DATA SECTION —
● ● ● ●
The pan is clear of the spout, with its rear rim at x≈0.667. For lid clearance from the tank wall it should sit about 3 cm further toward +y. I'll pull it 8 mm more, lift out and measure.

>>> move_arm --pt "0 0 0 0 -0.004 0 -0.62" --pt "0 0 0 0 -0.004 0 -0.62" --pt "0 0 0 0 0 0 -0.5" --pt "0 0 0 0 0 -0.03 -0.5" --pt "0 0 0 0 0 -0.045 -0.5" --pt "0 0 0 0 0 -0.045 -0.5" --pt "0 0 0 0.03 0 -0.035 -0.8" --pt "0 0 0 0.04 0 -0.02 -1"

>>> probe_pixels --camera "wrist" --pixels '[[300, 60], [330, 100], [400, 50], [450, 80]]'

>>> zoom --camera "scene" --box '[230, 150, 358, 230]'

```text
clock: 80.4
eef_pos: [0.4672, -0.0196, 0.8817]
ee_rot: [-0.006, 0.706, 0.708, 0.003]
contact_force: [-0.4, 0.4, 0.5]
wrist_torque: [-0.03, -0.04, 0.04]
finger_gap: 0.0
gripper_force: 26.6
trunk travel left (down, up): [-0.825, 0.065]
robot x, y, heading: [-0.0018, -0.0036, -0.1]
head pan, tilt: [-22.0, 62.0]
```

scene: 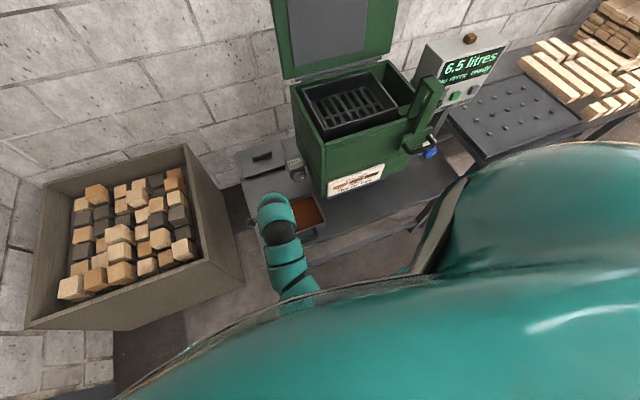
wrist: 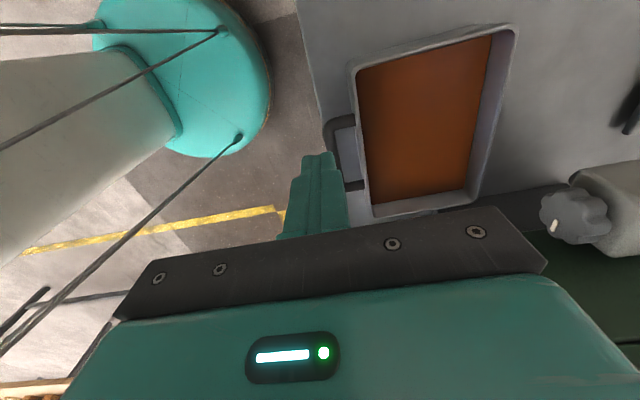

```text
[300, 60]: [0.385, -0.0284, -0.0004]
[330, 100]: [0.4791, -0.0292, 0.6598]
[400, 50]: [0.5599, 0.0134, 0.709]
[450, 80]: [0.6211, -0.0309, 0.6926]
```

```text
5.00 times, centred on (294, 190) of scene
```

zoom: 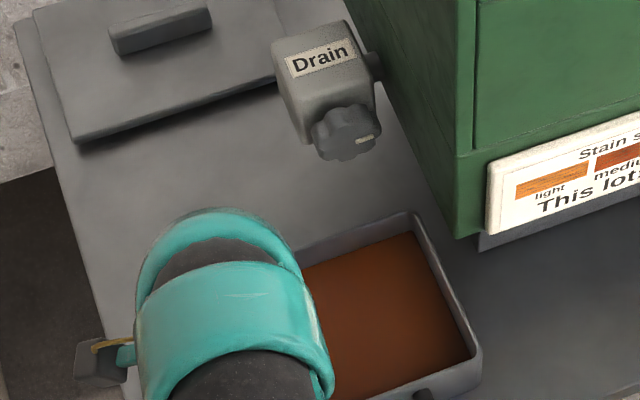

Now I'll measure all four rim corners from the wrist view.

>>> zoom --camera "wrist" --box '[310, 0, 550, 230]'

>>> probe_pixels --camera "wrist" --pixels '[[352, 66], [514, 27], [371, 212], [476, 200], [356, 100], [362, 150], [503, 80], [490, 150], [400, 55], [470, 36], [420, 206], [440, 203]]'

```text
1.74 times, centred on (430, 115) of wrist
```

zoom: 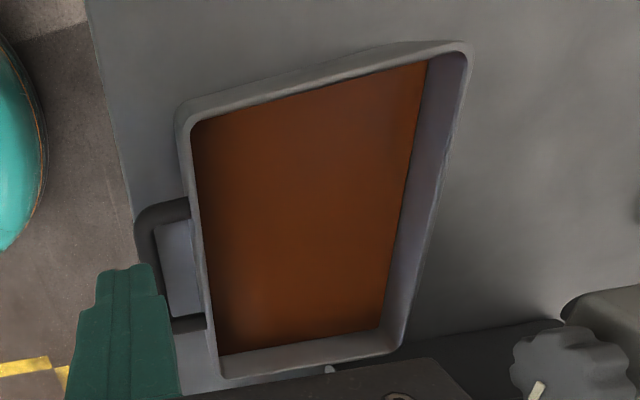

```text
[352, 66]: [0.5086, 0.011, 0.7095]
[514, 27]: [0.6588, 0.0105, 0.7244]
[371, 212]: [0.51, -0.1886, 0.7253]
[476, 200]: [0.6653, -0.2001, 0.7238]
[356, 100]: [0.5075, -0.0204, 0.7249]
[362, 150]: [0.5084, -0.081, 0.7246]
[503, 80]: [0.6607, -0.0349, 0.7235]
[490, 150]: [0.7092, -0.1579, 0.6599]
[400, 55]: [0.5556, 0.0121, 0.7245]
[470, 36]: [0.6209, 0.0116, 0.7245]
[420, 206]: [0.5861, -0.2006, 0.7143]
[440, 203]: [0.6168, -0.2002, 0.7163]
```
● ● ● ●
REQUIRED WORK —
- a) What does the source text say from "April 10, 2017" through "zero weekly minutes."? Give the exact wording.
- b) Write the next part of the source text, the one that starts with "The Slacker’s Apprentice".

SOURCE TEXT —
● ● ● ●
The Slacker’s Apprentice

April 10, 2017

Most days after work, I tidy up the house and toss in a batch of laundry before settling in to read or write. Most days after work, my husband sinks into the sofa and unwinds by watching zombies, alligator hunters, families who rough it in Alaska, and/or documentaries about historical events. This (in)activity can and sometimes does carry him all the way to bedtime. Most weeks, I watch two hours of TV: This is Us on Tuesdays and Grey’s Anatomy two days later. When those shows are in reruns, my TV time goes down to zero weekly minutes.

On weekends, he may or may not shower. I can’t remember the last time I went 24 hours without a shower, even when I’ve had the flu and a fever of 103. He opens cabinets to get dishes and snacks and then walks away, leaving the doors flung wide. On weekdays, he leaves for work at just about the same time I hop into the shower so we don’t have breakfast together, but once I’m in the kitchen, I can tell you exactly what he ate: crumbs on the counter mean toast, a ring the size of a pan lid represents either fried eggs or oatmeal and a quick glance at the sink strainer will show which.

Despite the row of coat hooks just inside the entranceway, his jacket will likely be hung over the back of a kitchen chair and his shoes can be found near but not on the rug meant for them. Because my hormones provide me all the heat I need and then some, I keep our thermostat set just this side of where the pipes might freeze, so he’s taken to grabbing a blanket for his nightly TV-a-thons. Mornings often find the blanket on the couch rather than in the cabinet where I put it, about ten steps from his viewing seat.

Though it might sound like it, this post is not meant to be a gripefest about my husband’s habits. That’s not to say I haven’t grumbled about them, because I certainly have. And maybe it’s simply a male/female thing like man colds, because our four-year-old granddaughter shakes her head when she sees a blanket on our couch and says, “Oh Grampy!” in a tone that suggests she’s the one who’s been picking up after him for the better part of four decades.
● ● ● ●
FINAL RESULTS —
- a)
April 10, 2017

Most days after work, I tidy up the house and toss in a batch of laundry before settling in to read or write. Most days after work, my husband sinks into the sofa and unwinds by watching zombies, alligator hunters, families who rough it in Alaska, and/or documentaries about historical events. This (in)activity can and sometimes does carry him all the way to bedtime. Most weeks, I watch two hours of TV: This is Us on Tuesdays and Grey’s Anatomy two days later. When those shows are in reruns, my TV time goes down to zero weekly minutes.

- b)
This isn’t a gripefest, it’s an acknowledgement of my need to learn how to be a proper slacker, to take it down a peg (or six). One look at the two of us provides proof that his way trumps mine. He’s all chill and comfy while I fret over unfolded towels. I admit to my shortcomings and this absolutely is one of them, though I have come a long way. My standards are much lower than they used to be (I never make the bed!), but going full bore slacker (Is there such a thing or is the very act of trying to excel at slacking proof of the inability to slack well?) isn’t my default mode.*

So I decided to sign on as his apprentice and this weekend was slacker boot camp. Comcast (aka the devil) offered a free watchathon week and I’ve been wanting to see Grace and Frankie, which has earned rave reviews from friends. Golden opportunity. The universe provides.

I settled into the sofa and queued up Season 1. It took only a few minutes for me to fall in love with the show—funny and smart with heart. During the second half-hour episode, I hit pause to throw a load of clothes in the washer. In episode three, I paused again to vacuum the living room and wipe down the kitchen counters. As the weekend wore on, I watched but never without stopping to tend to something. First batch into the dryer and another in the wash. I swept the stairs and wiped out the sink. Folded clothes and carried baskets of clean stuff up the stairs. Called my brother, which doesn’t sound like a chore, but is. Gave the upstairs bathroom a quick once-over. Took out the trash.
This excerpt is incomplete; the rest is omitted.